--- Start ---
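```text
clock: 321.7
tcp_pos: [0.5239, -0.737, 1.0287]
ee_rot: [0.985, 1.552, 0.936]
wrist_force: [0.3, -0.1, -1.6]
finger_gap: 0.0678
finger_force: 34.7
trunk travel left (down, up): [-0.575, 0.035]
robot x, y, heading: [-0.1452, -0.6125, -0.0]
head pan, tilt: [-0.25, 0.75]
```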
--- End ---
Retype the data exactly as given.

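```text
clock: 321.7
tcp_pos: [0.5239, -0.737, 1.0287]
ee_rot: [0.985, 1.552, 0.936]
wrist_force: [0.3, -0.1, -1.6]
finger_gap: 0.0678
finger_force: 34.7
trunk travel left (down, up): [-0.575, 0.035]
robot x, y, heading: [-0.1452, -0.6125, -0.0]
head pan, tilt: [-0.25, 0.75]
```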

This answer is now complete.